◆ **Data lines**

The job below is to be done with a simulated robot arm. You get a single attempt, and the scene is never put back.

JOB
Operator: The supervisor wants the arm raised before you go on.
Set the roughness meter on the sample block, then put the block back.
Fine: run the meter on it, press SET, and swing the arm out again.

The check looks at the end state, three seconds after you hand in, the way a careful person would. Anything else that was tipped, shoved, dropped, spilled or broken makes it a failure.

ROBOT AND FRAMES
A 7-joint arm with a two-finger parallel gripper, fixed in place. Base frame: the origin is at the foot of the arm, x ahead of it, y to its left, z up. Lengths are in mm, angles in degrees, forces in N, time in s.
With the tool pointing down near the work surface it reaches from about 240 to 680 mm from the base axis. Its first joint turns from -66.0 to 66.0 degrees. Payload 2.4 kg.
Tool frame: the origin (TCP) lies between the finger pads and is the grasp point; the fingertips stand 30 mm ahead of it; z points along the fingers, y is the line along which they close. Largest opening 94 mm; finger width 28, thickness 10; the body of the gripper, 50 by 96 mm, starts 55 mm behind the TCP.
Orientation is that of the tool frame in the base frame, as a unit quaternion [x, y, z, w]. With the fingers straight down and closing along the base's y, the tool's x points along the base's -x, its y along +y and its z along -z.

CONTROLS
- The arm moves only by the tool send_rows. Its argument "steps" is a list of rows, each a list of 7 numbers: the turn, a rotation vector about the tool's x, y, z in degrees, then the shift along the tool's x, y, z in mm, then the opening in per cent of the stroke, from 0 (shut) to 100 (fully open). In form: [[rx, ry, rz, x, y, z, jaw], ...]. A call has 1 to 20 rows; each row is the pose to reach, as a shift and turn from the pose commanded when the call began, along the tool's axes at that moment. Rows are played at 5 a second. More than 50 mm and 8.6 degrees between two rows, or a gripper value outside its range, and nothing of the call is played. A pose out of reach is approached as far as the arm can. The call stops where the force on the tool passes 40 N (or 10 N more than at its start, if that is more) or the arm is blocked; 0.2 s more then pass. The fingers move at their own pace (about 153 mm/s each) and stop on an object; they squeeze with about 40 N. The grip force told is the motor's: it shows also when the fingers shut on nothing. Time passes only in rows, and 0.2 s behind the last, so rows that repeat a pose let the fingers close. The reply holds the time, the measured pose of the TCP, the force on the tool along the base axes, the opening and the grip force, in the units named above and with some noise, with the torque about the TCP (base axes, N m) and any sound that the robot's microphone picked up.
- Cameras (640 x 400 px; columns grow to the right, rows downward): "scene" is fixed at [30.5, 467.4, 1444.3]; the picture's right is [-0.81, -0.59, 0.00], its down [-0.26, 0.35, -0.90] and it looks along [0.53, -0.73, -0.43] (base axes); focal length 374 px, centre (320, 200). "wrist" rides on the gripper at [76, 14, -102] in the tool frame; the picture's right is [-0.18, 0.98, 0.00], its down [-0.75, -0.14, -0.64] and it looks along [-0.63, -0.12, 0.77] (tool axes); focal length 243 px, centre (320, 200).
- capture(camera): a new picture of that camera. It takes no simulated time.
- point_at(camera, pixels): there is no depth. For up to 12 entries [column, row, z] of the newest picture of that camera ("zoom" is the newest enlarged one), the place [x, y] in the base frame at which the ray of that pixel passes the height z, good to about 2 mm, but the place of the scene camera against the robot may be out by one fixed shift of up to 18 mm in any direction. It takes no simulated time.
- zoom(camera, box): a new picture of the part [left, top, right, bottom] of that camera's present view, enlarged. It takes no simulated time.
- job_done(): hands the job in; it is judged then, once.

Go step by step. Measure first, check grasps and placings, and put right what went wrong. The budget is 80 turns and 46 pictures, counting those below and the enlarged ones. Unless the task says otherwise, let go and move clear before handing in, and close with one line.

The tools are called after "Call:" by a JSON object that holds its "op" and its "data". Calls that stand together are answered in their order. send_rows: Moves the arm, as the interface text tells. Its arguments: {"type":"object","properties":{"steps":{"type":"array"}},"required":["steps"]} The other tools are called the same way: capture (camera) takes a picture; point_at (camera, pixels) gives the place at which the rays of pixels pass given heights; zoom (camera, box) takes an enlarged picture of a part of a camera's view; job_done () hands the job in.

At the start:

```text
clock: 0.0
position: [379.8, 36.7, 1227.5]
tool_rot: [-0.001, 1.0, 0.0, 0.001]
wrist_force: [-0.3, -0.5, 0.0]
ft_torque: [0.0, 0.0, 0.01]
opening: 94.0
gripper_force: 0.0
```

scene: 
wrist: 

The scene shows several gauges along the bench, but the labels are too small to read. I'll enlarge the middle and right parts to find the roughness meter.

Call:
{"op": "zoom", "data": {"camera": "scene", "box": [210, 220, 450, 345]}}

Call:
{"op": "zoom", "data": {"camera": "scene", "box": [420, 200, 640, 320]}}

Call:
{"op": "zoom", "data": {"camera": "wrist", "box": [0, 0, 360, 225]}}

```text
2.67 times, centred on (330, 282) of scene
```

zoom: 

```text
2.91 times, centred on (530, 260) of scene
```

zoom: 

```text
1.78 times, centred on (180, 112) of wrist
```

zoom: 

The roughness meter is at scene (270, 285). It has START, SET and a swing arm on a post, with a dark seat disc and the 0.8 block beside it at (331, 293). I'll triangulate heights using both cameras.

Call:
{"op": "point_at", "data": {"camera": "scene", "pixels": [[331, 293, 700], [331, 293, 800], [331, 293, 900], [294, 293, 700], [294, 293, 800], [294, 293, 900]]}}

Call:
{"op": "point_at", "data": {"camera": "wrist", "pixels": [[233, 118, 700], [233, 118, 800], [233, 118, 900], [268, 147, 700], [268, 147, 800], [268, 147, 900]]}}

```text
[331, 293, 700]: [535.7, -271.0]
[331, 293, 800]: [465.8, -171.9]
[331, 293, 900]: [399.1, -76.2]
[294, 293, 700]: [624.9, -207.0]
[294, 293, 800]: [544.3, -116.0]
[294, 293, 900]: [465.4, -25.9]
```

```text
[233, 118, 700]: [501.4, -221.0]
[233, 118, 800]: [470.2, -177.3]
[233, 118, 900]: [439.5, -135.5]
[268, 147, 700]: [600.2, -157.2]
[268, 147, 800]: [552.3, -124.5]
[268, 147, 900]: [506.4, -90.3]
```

◆ **Page extract**

Bill Emmott: Prepárense para una reacción contra la energía nuclear
Mientras Japón espera reconstruirse física, económica y políticamente, el mundo mira con preocupación hacia Fukushima.
No es una coincidencia que la palabra aceptada internacionalmente para una ola causada por un terremoto sea de origen japonés, tsunami, formada con los caracteres de puerto y ola. Ni tampoco lo es que incluso los antiguos e históricos templos que pueda haber visitado allí como turista hayan sido reconstruidos numerosas veces a lo largo de los siglos. Japón está acostumbrado a los desastres naturales, y especialmente a los terremotos. Pero eso no los hace menos espantosos cuando ocurren, máxime si también hay plantas de energía nuclear involucradas.
En muchos desastres de este tipo, las estimaciones iniciales de víctimas resultan demasiado altas, ya que es muy difícil llevar un registro de la gente entre el caos resultante. Sin embargo, como mostraron el terremoto y el tsunami que afectaron a Indonesia y el Océano Índico en 2004, ocurre lo contrario con los tsunamis: las cifras continúan subiendo.
Es lo que parece probable que ocurra ahora en Japón, donde los edificios modernos se benefician de la mejor tecnología antisísmica del mundo, pero donde las viviendas de las personas corrientes están hechas y diseñadas como los antiguos templos, para ser reconstrui- das de forma fácil y barata. Enfrentándose a un terremoto, esta tradición tiene sentido, pero con un tsunami es diferente -la ola simplemente barrió las casas o las aplastó como si fueran cajas de cerillas-.
Hay un incómodo sentido de relativismo en nuestra reacción a los desastres: estamos aún más horrorizados por un acontecimiento como éste en Japón que por, digamos, las 250.000 muertes estimadas que se produjeron en el terremoto de Haití en enero del año pasado, o por los 70.000 fallecidos en la provincia China de Sicuani en 2008. Al fin y al cabo, Japón es un país más parecido al nuestro que Haití, moderno, desarrollado, industrializado, donde no esperamos que mueran de pronto decenas de miles de personas en una simple tarde de marzo. Cuestiona nuestra sensación de seguridad, la protección que el bienestar económico parece darnos.
Sin embargo, ¿cuáles podrían ser las consecuencias para los 120 millones de nipones y para el mundo de lo que el primer ministro japonés, Naoto Kan, ha descrito como la peor crisis a la que se ha enfrentado el país desde la Segunda Guerra Mundial? Al intentar responder a esta pregunta, lo primero que hay que hacer es olvidar la economía, aun cuando ésta sea la cuestión por la que muchos no-japoneses pregunten en primer lugar.

◆ **Goal 1**
In the page extract, find "En muchos desastres" and reproduce everything up to and including "cajas de cerillas-.".
◆ **Goal 2**
Go on with the page extract that begins "Bill Emmott: Prepárense" from its last line.

◆ **Exercise output 1**
En muchos desastres de este tipo, las estimaciones iniciales de víctimas resultan demasiado altas, ya que es muy difícil llevar un registro de la gente entre el caos resultante. Sin embargo, como mostraron el terremoto y el tsunami que afectaron a Indonesia y el Océano Índico en 2004, ocurre lo contrario con los tsunamis: las cifras continúan subiendo.
Es lo que parece probable que ocurra ahora en Japón, donde los edificios modernos se benefician de la mejor tecnología antisísmica del mundo, pero donde las viviendas de las personas corrientes están hechas y diseñadas como los antiguos templos, para ser reconstrui- das de forma fácil y barata. Enfrentándose a un terremoto, esta tradición tiene sentido, pero con un tsunami es diferente -la ola simplemente barrió las casas o las aplastó como si fueran cajas de cerillas-.

◆ **Exercise output 2**
Por supuesto, habrá un gran parón en la actividad económica a corto plazo, especialmente teniendo en cuenta que algunas de las centrales nucleares del país están cerradas. Pero estos efectos económicos serán temporales. Al igual que después de que el huracán Katrina devastara Nueva Orleáns y el delta del Mississippi en 2005, al final los esfuerzos de reconstrucción neutralizan los efectos del parón: la producción aumenta de nuevo, se crea empleo, y buena parte de ello lo financian los seguros. Cuando se eche la vista atrás dentro de, digamos, dos o tres años, las cifras de PIB serán el indicio menos importante de que algo grave y devastador ocurrió en marzo de 2011.
Mucho más importantes serán los efectos psicológicos, políticos y culturales. Muchas veces antes Japón se ha mostrado como un país fuerte, que hace frente a las crisis con una gran cohesión social y un sentimiento de estoicismo casi espiritual. Ahora, lo más seguro es que tenga otra reacción de fortaleza y de gran capacidad de recuperación.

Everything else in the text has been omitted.